> PROBLEM TO SOLVE
Print, without altering anything, the lines from the one that holds "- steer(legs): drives" to the one that holds "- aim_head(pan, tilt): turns", inclusive. No other lines belong in the output.

> RECORDS SHOWN
______

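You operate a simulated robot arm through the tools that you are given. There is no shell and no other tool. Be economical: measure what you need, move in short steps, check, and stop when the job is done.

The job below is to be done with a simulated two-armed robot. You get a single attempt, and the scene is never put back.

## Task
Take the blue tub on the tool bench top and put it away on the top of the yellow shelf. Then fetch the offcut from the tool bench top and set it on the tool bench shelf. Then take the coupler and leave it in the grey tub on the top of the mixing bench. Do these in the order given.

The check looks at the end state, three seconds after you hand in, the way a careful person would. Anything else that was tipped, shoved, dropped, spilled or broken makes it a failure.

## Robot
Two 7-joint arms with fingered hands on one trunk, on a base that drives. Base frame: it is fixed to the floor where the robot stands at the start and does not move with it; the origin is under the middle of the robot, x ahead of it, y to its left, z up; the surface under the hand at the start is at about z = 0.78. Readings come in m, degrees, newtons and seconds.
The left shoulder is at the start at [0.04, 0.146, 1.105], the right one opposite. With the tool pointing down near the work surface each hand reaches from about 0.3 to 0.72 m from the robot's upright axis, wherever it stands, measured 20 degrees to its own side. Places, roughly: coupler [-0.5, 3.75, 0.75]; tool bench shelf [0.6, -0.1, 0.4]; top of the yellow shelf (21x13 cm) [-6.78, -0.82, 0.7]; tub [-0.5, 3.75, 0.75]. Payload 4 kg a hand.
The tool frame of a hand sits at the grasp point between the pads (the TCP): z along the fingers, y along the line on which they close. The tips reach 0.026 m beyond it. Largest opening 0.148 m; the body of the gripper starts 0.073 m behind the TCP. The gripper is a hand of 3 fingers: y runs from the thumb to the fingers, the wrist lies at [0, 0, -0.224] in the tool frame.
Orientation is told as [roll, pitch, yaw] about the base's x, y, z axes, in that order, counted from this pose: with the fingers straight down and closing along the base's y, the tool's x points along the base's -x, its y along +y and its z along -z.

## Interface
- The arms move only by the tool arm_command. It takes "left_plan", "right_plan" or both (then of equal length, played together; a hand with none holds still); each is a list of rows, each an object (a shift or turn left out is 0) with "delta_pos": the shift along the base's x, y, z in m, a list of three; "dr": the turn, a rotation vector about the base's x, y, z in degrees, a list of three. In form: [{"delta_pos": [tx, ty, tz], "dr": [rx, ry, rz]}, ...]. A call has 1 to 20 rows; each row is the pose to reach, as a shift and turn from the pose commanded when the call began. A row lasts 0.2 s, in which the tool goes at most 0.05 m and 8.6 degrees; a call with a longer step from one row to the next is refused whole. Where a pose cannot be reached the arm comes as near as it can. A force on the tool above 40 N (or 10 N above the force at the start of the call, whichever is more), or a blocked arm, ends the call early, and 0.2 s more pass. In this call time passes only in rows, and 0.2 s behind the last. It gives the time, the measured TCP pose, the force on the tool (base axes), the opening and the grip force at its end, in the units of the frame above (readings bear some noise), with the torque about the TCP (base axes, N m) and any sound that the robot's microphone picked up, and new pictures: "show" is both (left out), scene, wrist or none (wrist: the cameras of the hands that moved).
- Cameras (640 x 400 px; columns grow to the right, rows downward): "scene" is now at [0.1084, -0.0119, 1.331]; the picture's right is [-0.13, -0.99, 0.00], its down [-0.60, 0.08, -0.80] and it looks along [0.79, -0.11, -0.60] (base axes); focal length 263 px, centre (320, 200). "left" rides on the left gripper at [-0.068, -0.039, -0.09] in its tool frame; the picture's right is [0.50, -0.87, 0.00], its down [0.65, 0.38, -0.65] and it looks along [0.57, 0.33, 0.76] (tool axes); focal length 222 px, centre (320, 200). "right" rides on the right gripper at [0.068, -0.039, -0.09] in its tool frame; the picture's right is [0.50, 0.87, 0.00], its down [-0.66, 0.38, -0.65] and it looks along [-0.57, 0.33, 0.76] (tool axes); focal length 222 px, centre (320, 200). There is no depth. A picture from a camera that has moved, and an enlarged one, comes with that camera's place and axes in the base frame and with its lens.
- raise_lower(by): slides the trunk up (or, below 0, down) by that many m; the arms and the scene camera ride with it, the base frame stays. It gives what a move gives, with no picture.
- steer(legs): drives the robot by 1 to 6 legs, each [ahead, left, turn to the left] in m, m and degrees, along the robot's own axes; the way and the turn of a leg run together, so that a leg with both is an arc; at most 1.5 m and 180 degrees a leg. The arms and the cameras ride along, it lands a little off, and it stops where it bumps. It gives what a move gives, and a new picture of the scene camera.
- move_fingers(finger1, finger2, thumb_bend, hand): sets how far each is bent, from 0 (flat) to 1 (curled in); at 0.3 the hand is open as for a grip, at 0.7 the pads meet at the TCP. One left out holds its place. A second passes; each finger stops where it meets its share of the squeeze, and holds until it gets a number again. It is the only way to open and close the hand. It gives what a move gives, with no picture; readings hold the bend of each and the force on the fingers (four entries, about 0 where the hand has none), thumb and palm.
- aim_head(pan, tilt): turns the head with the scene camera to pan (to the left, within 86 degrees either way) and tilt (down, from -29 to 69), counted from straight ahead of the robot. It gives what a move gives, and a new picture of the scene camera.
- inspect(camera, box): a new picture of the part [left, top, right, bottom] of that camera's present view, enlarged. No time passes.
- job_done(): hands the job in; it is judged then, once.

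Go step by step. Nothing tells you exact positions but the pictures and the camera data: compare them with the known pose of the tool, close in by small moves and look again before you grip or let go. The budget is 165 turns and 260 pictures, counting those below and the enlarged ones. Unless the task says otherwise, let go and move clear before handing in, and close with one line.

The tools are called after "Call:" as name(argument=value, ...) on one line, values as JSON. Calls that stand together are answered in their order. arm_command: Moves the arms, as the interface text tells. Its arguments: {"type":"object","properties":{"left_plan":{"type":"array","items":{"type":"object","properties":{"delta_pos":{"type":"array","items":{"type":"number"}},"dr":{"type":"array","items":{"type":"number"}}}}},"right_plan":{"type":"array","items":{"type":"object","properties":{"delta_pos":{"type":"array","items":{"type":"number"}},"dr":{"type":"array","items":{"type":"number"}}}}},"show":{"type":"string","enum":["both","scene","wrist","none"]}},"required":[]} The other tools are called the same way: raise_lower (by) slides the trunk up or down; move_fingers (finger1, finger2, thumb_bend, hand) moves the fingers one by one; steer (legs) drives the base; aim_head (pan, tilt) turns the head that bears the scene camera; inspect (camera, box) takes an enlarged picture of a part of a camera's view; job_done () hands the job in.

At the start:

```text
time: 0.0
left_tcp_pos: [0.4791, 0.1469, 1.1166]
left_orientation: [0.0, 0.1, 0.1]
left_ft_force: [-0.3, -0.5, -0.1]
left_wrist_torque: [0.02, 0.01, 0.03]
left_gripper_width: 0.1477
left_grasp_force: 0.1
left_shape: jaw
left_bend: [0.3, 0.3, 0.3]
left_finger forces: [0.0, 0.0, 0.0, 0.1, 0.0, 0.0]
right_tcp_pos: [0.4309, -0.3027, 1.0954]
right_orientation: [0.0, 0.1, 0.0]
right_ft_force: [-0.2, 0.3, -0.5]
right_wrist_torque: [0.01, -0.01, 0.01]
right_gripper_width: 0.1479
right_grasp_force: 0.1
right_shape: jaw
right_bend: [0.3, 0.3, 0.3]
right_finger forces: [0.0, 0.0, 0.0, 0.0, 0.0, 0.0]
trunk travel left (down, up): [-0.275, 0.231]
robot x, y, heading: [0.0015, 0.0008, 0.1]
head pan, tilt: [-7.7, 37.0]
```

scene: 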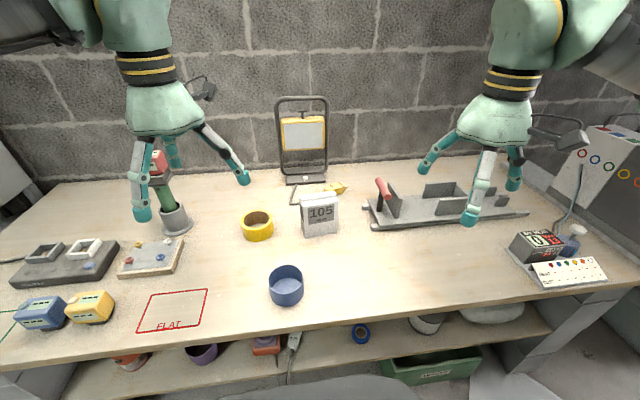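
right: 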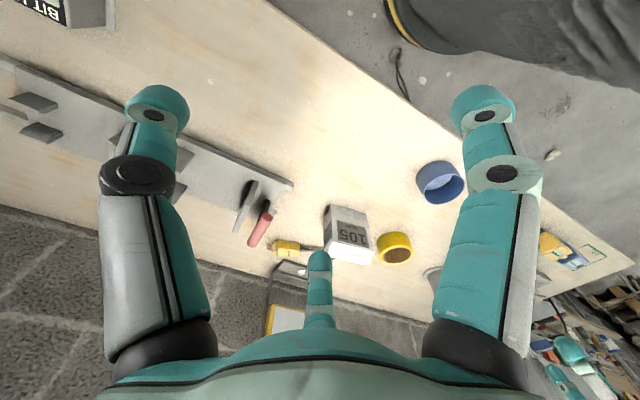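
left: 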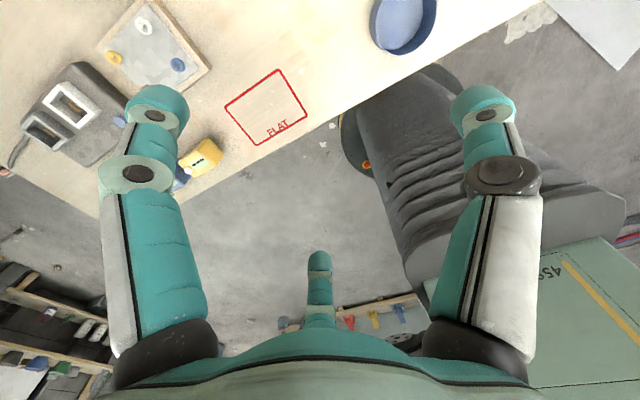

______

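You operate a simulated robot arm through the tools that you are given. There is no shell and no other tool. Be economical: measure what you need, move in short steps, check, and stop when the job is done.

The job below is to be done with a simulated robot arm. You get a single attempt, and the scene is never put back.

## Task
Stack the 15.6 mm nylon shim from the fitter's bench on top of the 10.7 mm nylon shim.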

______

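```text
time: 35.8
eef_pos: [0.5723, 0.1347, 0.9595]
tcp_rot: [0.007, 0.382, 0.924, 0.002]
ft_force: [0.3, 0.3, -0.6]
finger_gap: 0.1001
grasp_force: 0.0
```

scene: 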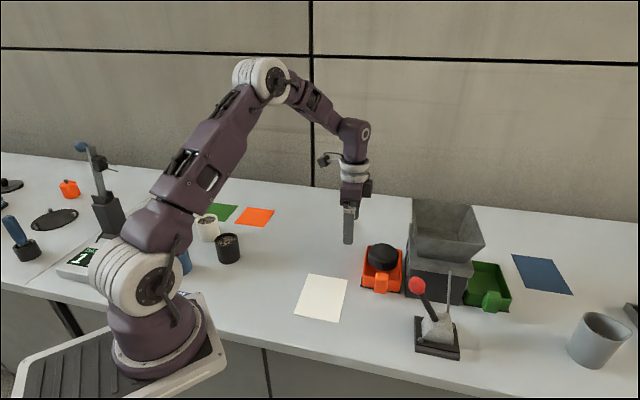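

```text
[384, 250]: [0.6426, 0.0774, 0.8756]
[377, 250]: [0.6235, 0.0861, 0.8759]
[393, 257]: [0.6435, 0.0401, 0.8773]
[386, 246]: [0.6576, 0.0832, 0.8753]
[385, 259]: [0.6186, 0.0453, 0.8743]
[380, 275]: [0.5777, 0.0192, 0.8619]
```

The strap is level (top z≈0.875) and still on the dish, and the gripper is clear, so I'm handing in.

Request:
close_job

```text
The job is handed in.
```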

______

> COMPLETE ANSWER
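- steer(legs): drives the robot by 1 to 6 legs, each [ahead, left, turn to the left] in m, m and degrees, along the robot's own axes; the way and the turn of a leg run together, so that a leg with both is an arc; at most 1.5 m and 180 degrees a leg. The arms and the cameras ride along, it lands a little off, and it stops where it bumps. It gives what a move gives, and a new picture of the scene camera.
- move_fingers(finger1, finger2, thumb_bend, hand): sets how far each is bent, from 0 (flat) to 1 (curled in); at 0.3 the hand is open as for a grip, at 0.7 the pads meet at the TCP. One left out holds its place. A second passes; each finger stops where it meets its share of the squeeze, and holds until it gets a number again. It is the only way to open and close the hand. It gives what a move gives, with no picture; readings hold the bend of each and the force on the fingers (four entries, about 0 where the hand has none), thumb and palm.
- aim_head(pan, tilt): turns the head with the scene camera to pan (to the left, within 86 degrees either way) and tilt (down, from -29 to 69), counted from straight ahead of the robot. It gives what a move gives, and a new picture of the scene camera.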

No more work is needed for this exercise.